- Stated problem
Copy each line of the material below that includes the string "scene".

- Available data
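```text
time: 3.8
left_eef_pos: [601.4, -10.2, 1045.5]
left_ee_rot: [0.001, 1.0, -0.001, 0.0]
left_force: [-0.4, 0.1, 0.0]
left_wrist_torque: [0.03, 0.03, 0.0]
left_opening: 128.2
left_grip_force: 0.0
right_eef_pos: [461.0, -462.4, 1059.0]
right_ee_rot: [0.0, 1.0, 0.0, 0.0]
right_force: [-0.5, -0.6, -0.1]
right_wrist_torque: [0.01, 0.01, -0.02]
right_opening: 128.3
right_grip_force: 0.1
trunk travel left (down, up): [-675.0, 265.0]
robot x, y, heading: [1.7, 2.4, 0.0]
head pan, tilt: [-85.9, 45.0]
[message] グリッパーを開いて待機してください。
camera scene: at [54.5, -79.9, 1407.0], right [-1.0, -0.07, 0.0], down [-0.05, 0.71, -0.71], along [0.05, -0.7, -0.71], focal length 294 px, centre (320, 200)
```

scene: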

- Task result
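camera scene: at [54.5, -79.9, 1407.0], right [-1.0, -0.07, 0.0], down [-0.05, 0.71, -0.71], along [0.05, -0.7, -0.71], focal length 294 px, centre (320, 200)
scene: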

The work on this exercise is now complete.